Strony 6-7. Zapowiedź sezonu ekstraklasy – rzut oka na transfery i na to, kto powinien błyszczeć w nowym sezonie. Trochę można odnieść wrażenie, że powinien błyszczeć każdy, kogo udało się kupić, bo wymieniono aż dwunastu zawodników. Zdaniem Grzegorza Mielcarskiego najbardziej zachwycą nas Polacy. Kolejno: Kosowski, Baszczyński, Saganowski. Doświadczenie uczy jednak, by w przypadku powrotów do polskiej ligi zachować sceptycyzm.

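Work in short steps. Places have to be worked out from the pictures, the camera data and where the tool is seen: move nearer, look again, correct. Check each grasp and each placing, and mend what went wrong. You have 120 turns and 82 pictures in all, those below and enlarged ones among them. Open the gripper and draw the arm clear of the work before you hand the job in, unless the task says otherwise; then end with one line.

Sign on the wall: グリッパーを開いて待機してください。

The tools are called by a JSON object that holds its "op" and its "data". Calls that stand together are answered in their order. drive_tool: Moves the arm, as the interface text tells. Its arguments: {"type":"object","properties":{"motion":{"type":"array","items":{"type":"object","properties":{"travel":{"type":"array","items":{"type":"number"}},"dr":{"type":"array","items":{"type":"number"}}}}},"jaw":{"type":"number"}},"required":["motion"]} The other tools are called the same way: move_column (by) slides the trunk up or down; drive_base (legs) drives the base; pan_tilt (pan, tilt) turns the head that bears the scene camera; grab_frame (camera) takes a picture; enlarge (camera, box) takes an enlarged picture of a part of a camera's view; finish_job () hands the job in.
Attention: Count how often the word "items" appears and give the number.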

Strony 8-9. Nawet przyjemny wywiad z Markiem Saganowskim plus zapowiedź meczu ŁKS – Lech.
Strony 10-11. Sporo o Polonii Warszawa. Józef Wojciechowski obawia się sędziów i mówi, że gdyby nie ich pomyłki, to… Janas dalej pracowałby w Polonii. Halo, ten sam Janas, którego tak przeczołgał? To on go czołgał za nieróbstwo, czy za wpadki arbitrów? Prezesowi Polonii dosrywa trochę Dariusz Dziekanowski: – Nowobogaccy zwożą do domu drogie antyki wozami, nie zrywają z nich metek z cenami. Ale to, czy pasują stylem i kolorystyką, nie ma znaczenia. W efekcie antyki lądują obok mebli z IKEA.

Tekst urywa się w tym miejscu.